Русские художники были представителями той страны, где все лучшее в искусстве развивалось в тесной связи с народно-освободительной борьбой, которая шла в те годы в России. Вне контакта с народными массами, вне служения идеям этой борьбы не мыслили искусства передовые русские мастера. Напомним, что в тех же 60-х годах в Петербурге группа живописцев тоже подняла бунт против идеалистического искусства Академии и решила устраивать свои отдельные выставки. Но их искусство пошло иным путем.
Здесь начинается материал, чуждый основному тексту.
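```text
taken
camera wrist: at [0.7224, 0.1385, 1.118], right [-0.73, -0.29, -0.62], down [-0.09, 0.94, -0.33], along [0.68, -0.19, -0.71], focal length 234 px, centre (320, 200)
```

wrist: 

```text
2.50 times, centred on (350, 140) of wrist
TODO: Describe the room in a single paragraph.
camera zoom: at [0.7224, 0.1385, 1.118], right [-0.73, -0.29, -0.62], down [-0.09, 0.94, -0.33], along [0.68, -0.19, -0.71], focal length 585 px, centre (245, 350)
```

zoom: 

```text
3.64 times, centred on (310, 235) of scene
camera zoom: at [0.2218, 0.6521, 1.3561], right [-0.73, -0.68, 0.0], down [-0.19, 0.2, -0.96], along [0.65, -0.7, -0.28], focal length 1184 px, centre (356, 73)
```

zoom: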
Русские художники в реальной действительности могли найти и находили те большие темы, то подлинно народное содержание, которое не могли обрести художники Франции.

Импрессионизм — явление историческое, возникшее на определенном историческом этапе, развивавшееся в конкретных исторических условиях. Это явление принадлежит уже давнему прошлому. Огюст Ренуар как-то сказал, что он не может думать о спасении республики, когда пишет картину. Во Франции в 70-х годах он мог при этом, борясь против реакционных художественных течений за ту, хоть и ограниченную, но все-таки правду, которая была доступна искусству его времени и его страны, создавать, может, и не глубокие, но живые и пленительные произведения. Но эти времена прошли. Теперь каждому художнику ясна его огромная ответственность перед своим народом. Теперь каждый художник, когда он берется за кисть, карандаш или резец, должен думать о том, как своим искусством служить великой идее сохранения мира и свободы. Для того, чтобы быть защитником этой идеи. Для того, чтобы быть художником.

Вернемся к книге Ревалда. Нам хотелось остановиться на самых основных ее положениях. Мы не могли опровергнуть все те высказывания, которые вызывают возражения, так же, как не могли отметить все то, что им освещено правильно и точно. Читатель узнает из этой книги о многих интересных фактах, многое его увлечет, со многим он не согласится.

В последней главе Ревалд пишет, что на различных этапах исторического развития к искусству импрессионизма, как ко всякой значительной художественной традиции, завоевавшей свое место в истории, будут относиться по-разному. Но вне зависимости от того, будут ли эту традицию критиковать, признавать или отвергать, — ее, во всяком случае, нельзя игнорировать. В данном случае автор прав.

Думается, что его книга облегчит знакомство с историей искусства импрессионизма, последним крупным художественным течением прошлого столетия во Франции.